**Data:**
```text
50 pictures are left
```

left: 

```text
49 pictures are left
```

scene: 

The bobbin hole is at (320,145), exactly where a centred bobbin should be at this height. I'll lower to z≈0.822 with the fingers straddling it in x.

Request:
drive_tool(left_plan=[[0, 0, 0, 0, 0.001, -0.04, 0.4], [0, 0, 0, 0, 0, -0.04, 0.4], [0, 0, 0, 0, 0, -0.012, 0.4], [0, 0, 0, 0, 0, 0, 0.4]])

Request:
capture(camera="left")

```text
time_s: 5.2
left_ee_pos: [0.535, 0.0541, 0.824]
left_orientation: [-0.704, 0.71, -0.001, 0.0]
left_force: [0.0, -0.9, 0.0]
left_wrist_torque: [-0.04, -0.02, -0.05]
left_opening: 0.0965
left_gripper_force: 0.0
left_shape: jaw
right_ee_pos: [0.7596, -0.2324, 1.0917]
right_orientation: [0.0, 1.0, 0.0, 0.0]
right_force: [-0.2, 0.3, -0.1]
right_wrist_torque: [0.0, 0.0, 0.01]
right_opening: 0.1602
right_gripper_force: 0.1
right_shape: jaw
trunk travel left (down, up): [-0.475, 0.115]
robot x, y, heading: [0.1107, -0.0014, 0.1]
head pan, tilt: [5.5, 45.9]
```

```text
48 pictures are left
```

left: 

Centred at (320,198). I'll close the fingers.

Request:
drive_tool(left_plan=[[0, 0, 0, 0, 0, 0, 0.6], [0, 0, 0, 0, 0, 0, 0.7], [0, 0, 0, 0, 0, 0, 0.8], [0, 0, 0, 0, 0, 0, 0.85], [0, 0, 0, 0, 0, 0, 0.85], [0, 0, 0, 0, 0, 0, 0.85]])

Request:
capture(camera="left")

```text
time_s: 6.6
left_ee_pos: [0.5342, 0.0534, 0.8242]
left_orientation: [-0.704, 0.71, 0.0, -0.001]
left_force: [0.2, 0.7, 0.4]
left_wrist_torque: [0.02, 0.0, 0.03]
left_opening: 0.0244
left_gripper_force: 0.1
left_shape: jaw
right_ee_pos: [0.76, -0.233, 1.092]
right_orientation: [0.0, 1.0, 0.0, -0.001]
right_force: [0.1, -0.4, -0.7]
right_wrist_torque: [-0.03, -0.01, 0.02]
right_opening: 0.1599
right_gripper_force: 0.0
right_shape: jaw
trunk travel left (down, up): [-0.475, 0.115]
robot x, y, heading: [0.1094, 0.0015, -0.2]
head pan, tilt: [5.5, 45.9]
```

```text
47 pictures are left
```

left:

**What you are asked to do:** Repeat the whole listing exactly, keeping every line intact. Write them as strings in a JSON array, leaving out blank lines.

**Written response:**
[
  "```text",
  "50 pictures are left",
  "```",
  "left: ",
  "```text",
  "49 pictures are left",
  "```",
  "scene: ",
  "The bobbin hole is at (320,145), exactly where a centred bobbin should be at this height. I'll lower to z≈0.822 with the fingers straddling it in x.",
  "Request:",
  "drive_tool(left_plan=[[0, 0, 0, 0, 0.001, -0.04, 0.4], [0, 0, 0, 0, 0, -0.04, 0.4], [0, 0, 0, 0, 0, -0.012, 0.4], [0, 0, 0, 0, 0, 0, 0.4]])",
  "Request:",
  "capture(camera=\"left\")",
  "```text",
  "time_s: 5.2",
  "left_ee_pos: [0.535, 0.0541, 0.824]",
  "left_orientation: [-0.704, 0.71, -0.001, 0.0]",
  "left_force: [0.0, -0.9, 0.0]",
  "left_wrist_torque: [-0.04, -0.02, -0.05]",
  "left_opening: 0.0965",
  "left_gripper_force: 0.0",
  "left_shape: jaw",
  "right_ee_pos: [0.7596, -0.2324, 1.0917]",
  "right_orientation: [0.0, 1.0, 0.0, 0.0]",
  "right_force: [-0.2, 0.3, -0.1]",
  "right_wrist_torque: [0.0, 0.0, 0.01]",
  "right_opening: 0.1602",
  "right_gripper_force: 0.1",
  "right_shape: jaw",
  "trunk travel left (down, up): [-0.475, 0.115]",
  "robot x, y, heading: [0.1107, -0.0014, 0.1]",
  "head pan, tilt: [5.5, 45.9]",
  "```",
  "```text",
  "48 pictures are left",
  "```",
  "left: ",
  "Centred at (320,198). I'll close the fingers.",
  "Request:",
  "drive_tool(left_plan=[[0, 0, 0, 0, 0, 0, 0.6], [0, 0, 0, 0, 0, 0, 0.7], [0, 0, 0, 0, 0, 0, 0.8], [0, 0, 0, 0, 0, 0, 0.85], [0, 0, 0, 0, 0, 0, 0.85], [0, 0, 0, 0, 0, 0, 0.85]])",
  "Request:",
  "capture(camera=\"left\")",
  "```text",
  "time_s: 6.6",
  "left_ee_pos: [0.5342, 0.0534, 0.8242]",
  "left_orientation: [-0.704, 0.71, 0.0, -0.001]",
  "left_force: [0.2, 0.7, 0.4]",
  "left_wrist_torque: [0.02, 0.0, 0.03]",
  "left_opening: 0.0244",
  "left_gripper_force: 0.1",
  "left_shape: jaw",
  "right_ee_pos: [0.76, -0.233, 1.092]",
  "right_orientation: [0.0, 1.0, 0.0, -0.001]",
  "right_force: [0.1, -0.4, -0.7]",
  "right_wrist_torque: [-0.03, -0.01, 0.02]",
  "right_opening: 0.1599",
  "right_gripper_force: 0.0",
  "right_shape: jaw",
  "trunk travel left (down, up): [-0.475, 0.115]",
  "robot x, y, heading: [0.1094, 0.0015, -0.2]",
  "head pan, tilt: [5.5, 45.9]",
  "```",
  "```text",
  "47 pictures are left",
  "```",
  "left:"
]